> [Direction] For the listing below, give the number of lines in which "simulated" occurs. Add nothing.

> [Raw data]

╔══

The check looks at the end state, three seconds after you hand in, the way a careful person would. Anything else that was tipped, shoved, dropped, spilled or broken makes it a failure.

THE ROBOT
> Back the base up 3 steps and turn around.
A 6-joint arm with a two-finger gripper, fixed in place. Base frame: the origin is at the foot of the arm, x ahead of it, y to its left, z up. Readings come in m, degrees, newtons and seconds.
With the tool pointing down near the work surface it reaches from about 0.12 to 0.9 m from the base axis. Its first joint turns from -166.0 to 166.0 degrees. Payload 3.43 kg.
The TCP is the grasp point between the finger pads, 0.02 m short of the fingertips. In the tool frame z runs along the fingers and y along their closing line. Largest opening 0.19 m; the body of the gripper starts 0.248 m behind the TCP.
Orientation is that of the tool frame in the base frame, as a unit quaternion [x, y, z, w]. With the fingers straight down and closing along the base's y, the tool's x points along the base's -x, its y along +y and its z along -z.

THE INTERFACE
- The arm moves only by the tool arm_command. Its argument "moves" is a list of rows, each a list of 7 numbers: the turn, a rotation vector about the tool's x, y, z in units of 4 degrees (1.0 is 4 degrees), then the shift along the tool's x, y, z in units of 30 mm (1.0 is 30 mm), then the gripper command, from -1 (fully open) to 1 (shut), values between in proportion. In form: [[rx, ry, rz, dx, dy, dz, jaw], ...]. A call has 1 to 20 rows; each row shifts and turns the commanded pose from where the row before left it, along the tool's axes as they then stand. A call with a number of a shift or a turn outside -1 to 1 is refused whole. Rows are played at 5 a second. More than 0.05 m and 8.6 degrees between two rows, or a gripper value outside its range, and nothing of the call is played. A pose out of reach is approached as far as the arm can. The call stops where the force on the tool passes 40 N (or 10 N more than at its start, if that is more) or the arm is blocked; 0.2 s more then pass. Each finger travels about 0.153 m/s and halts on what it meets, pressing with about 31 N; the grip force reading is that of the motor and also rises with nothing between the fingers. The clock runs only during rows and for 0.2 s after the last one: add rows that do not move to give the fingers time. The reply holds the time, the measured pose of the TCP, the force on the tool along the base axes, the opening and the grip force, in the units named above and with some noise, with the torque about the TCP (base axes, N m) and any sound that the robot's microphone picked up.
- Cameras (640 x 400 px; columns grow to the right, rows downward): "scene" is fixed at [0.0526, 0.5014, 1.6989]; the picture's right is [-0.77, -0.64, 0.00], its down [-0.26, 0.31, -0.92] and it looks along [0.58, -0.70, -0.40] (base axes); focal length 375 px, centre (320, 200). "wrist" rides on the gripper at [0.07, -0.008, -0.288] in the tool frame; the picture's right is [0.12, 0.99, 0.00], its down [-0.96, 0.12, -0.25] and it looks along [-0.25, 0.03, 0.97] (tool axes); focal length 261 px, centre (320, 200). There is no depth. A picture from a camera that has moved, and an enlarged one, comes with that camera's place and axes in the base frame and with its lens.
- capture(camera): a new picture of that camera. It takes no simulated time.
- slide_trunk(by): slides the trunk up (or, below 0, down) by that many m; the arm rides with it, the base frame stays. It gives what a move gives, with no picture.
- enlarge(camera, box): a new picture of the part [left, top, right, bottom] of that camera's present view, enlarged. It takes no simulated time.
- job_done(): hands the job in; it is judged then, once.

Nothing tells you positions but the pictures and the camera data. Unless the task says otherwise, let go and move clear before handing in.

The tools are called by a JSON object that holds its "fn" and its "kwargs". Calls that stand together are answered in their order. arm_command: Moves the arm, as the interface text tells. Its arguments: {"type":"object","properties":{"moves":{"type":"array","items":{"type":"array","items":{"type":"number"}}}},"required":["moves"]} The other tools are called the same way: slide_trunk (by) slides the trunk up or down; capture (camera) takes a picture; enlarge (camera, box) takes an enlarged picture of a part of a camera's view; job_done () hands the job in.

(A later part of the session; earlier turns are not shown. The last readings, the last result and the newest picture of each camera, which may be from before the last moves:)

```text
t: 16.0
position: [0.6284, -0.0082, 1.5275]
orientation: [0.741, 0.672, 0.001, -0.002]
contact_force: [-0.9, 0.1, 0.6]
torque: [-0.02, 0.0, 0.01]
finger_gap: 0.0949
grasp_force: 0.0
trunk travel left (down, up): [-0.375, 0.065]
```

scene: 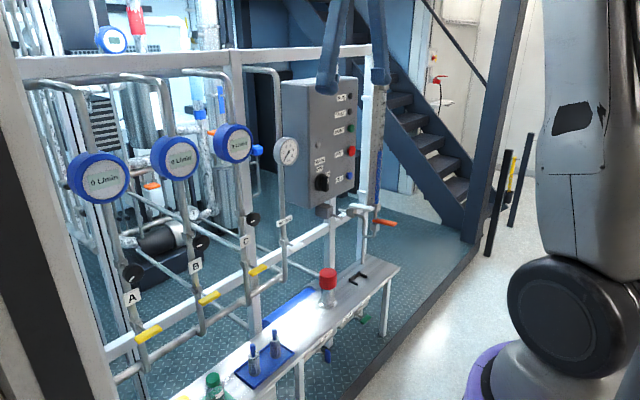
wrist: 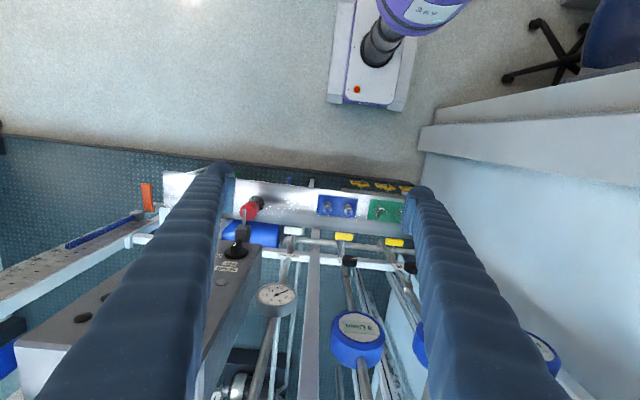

╚══

> [The reply] 2